A Long Way From Economic Normalcy

The economy may need more aggressive and proactive treatment than it is getting.

by Jonathan Rauch

Saturday, March 13, 2010


What if we had a recovery and no one noticed?

If only the question were whimsical. Gary Gorton, a finance professor at Yale University, recently returned from an economic conference sponsored by the London School of Economics and Political Science and the Bank of England. While there, he informally surveyed economists and financiers, asking them to lay odds on three scenarios. First, a recovery by mid-2011 or early 2012. Second, "Japanese-style stagnation." Third, a double-dip recession, like the one that aborted a nascent recovery in the mid-1930s.

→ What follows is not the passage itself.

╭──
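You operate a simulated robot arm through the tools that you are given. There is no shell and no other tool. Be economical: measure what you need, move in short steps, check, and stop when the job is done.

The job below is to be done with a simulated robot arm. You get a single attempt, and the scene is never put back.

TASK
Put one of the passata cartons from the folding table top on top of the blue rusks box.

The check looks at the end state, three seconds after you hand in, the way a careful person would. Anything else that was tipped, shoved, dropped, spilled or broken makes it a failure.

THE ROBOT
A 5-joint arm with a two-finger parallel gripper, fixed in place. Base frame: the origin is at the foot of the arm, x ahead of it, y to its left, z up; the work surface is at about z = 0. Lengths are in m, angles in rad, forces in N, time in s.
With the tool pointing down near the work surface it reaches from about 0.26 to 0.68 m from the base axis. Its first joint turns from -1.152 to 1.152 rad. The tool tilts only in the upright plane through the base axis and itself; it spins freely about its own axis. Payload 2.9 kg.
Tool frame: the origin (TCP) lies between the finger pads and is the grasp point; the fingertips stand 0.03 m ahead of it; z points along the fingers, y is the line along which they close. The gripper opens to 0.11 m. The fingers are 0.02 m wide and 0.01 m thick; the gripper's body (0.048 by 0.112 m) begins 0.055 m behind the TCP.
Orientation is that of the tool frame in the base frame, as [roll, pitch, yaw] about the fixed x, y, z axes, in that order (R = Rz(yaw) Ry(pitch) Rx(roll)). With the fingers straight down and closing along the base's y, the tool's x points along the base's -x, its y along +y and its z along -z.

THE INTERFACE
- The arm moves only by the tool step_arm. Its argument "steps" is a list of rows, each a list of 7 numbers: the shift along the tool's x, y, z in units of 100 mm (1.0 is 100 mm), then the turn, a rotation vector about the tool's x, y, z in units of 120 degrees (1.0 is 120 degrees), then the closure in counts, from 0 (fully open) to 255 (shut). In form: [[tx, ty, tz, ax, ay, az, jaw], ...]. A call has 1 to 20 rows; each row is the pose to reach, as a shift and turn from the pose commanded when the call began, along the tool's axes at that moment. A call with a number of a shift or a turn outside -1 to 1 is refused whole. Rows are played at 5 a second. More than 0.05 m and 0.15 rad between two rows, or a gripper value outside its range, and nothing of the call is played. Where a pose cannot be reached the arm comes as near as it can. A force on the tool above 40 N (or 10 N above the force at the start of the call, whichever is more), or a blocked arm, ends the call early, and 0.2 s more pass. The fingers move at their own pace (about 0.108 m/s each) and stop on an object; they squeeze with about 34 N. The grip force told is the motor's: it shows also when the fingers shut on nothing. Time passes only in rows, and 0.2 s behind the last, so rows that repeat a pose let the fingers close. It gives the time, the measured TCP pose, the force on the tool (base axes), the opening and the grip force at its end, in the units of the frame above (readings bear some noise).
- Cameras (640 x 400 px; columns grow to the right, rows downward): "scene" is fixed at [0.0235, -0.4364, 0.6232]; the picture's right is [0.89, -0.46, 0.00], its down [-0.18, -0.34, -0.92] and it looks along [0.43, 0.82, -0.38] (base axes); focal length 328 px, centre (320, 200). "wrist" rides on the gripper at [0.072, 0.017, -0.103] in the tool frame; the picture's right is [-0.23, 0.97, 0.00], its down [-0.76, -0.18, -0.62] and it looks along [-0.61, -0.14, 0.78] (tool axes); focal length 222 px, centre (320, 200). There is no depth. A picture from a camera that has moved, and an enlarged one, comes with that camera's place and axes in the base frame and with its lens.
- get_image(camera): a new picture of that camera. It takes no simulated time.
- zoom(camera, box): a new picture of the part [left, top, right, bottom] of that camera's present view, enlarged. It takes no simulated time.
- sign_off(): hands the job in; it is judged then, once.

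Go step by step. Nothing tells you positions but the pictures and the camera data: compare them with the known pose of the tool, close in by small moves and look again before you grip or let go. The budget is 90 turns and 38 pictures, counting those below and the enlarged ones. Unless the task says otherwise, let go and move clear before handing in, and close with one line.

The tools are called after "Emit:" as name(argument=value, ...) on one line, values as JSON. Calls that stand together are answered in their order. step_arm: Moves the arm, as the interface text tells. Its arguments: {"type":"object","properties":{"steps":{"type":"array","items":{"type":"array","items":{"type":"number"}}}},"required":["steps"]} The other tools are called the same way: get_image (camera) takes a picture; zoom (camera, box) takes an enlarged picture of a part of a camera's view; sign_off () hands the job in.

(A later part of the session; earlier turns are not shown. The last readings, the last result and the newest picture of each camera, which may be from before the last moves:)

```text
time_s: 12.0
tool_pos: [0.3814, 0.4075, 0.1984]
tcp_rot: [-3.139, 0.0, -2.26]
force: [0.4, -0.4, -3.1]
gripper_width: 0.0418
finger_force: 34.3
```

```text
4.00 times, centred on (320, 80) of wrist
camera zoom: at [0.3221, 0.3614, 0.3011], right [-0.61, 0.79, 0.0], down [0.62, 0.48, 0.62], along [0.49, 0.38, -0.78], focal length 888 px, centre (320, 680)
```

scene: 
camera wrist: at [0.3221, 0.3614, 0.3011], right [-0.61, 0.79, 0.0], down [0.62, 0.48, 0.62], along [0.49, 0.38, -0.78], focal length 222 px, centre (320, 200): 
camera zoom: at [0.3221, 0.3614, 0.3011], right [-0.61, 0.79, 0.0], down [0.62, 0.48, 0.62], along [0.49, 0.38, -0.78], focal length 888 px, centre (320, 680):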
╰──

The results, though unscientific, suggest cause for worry. For the British economy, the average view put odds of a recovery by 2012 at only 20 percent, with a 60 percent chance of Japanese-style stagnation and a 20 percent chance of a double-dip. Regarding the U.S. economy, the view was not as bleak but still bleak enough: a 60 percent chance of recovery but a 35 percent chance of stagnation and 5 percent of a double-dip. "I think this is still quite dangerous," says Gorton of a 40 percent probability of stagnation or worse.

The economic numbers might be disappointing rather than alarming -- but for years to come.

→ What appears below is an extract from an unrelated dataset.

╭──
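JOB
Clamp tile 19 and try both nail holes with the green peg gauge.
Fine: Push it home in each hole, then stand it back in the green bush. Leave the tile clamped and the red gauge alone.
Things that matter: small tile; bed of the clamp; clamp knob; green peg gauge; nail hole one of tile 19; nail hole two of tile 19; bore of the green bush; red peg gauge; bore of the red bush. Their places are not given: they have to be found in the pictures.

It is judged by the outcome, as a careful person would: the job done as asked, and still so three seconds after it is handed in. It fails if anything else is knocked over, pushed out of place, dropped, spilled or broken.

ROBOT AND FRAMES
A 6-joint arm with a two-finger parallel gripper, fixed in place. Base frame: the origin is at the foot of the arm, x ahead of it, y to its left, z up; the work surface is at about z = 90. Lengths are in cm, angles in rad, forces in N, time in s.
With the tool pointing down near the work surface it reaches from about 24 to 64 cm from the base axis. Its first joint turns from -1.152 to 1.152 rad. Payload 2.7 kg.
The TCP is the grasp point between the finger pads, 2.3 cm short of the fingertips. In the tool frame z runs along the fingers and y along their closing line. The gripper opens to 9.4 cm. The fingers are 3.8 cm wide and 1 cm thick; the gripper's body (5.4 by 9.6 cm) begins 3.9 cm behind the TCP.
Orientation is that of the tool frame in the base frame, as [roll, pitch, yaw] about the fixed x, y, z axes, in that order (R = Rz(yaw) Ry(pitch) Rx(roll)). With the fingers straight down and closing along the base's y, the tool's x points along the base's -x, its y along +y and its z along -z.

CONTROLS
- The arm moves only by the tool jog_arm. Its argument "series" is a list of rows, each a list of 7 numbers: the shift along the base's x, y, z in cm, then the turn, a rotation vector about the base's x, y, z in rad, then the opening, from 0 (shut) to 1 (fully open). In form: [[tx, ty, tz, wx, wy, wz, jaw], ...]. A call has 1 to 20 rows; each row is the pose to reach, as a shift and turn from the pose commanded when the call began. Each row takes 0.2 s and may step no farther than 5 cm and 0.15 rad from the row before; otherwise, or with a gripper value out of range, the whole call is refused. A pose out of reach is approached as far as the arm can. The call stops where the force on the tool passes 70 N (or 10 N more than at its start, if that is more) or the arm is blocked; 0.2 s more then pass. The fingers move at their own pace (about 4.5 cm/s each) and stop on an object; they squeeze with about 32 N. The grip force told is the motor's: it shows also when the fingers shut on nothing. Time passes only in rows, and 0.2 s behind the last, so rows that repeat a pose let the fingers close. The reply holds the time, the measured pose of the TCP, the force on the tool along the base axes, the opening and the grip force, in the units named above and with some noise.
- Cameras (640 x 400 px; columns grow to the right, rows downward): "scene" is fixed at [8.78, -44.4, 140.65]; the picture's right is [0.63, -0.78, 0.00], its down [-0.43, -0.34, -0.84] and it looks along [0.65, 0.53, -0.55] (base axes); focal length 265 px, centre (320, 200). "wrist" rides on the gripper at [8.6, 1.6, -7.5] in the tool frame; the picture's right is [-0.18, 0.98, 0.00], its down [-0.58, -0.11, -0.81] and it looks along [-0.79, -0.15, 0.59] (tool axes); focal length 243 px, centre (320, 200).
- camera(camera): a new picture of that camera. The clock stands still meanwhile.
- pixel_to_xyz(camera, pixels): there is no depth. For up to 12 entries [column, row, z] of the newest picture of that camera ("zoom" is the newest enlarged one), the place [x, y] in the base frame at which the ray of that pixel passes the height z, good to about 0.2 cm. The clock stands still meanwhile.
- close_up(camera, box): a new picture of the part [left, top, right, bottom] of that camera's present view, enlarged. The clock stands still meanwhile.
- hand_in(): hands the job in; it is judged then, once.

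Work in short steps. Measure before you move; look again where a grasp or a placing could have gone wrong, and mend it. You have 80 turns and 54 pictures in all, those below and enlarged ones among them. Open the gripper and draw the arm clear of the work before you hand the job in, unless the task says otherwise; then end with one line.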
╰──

His own view? "I am very concerned that we are headed for a Japanese-style lost decade. I think the main problem -- or at least one of the more important -- is that the banking system is in ruins. The traditional banking system relies on securitization for funding, and that is dead. Small banks continue to fail." The Federal Reserve Board, he says, "will keep rates low for a while, which will help. But we should be much more proactive."

Not all economists are as worried as Gorton -- far from it -- but recent conversations with a number of them suggest that policy makers are not taking the stagnation scenario seriously enough. More specifically, Washington has yet to get its mind around three important but rather unpleasant possibilities.

First, the economy may not reach a recognizably "normal" state for a long time. Even many of the moderate-case scenarios forecast a recovery so anemic as to be difficult to distinguish from a mild recession, at least for many Americans.

Second, the political system is unprepared for the downside scenarios. Just how unusual the current situation may be has yet to sink in among a political establishment that still counts on a steady recovery.

Third, if the economy does stagnate or stumble, the burden will fall almost entirely on the Fed to respond quickly and aggressively, which it says it will do. But, in truth, it may already be doing too little.

The economy grew 5.9 percent in the fourth quarter of 2009, but the number is not as strong as it looks. Most of it is based on temporary factors, notably a spurt of inventory replenishment and the now-waning fiscal stimulus. An overhang of debt and low property values continues to weigh down banks' and consumers' balance sheets. Greece's financial problems raise the possibility of a sovereign debt crisis in Europe, where growth has already slowed to a crawl and forecasts are dismal. Developing economies are a bright spot, but China, in the aftermath of a mighty stimulus program, is showing signs of a property bubble and is likely to throttle back.

Hopes for a firm U.S. recovery depend heavily on consumers' getting back in the game quickly, an iffy proposition. In a recent speech, Dennis Lockhart, the president of the Federal Reserve Bank of Atlanta, sketched what he called "two competing narratives about how this recovery will play out." In one, businesses rebuild inventories, consumers regain confidence and spend, and banks dig out of their hole. In the other, debt-burdened consumers downshift to "a quite different mind-set compared to the precrisis, prerecession 'normal,' " and lenders are unable or unwilling to accommodate prerecession levels of consumer credit.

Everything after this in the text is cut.